Now it's time to mount the filter. On the drivers side there are 4 holes in the plastic wire holder, perfect starting point. At home depot I found a plastic holder that I modified to hold the filter. I cut out the middle a little bit so that the filter dropped in and hooked up a little connecter so that a mini bungie cord could be placed over the filter to hold it securely. Mounting the holder was easy, I just pulled of the plastic wire holder enough to get a 1/4" rachet behind there, and used 2 bolts to hold it in place.

Once done, I mounted the filter. I then took the tubing that was ran and cut it to fit. The tub that goes from the PCV valve connects to the inlet on the filter, cut the tube so that it has a little room to connect to the barb.
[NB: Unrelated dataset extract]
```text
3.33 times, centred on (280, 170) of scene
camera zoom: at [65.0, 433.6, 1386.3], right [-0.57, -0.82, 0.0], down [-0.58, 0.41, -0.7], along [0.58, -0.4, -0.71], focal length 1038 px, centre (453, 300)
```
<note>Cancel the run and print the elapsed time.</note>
Next is the tube existing the filter and going to the plenum, cut that one to fit also. When you are done you should have removed about 1.5' from the middle of the original tubing.

Now just connect the last 2 pieces of tubing to the filter and you are all done. It would be a good idea to double check your work, making sure that the line from the PCV vavle goes to the input of the filter and the line out of the filter goes to the intake plenum.